[begin PROVIDED DATA]

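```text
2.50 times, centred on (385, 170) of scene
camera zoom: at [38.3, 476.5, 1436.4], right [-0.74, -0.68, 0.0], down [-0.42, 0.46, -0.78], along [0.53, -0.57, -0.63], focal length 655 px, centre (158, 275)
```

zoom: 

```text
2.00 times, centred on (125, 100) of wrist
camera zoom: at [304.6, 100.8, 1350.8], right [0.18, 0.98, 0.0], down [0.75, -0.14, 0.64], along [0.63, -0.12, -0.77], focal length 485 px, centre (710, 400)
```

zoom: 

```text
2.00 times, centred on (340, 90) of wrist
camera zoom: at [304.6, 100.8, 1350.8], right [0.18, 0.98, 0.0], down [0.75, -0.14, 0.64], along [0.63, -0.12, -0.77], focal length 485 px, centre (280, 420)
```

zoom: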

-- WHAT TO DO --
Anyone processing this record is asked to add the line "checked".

[end PROVIDED DATA]

-- WHAT TO DO --
Search the lines for "focal". Copy each line that has it.

-- WRITTEN SOLUTION --
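camera zoom: at [38.3, 476.5, 1436.4], right [-0.74, -0.68, 0.0], down [-0.42, 0.46, -0.78], along [0.53, -0.57, -0.63], focal length 655 px, centre (158, 275)
camera zoom: at [304.6, 100.8, 1350.8], right [0.18, 0.98, 0.0], down [0.75, -0.14, 0.64], along [0.63, -0.12, -0.77], focal length 485 px, centre (710, 400)
camera zoom: at [304.6, 100.8, 1350.8], right [0.18, 0.98, 0.0], down [0.75, -0.14, 0.64], along [0.63, -0.12, -0.77], focal length 485 px, centre (280, 420)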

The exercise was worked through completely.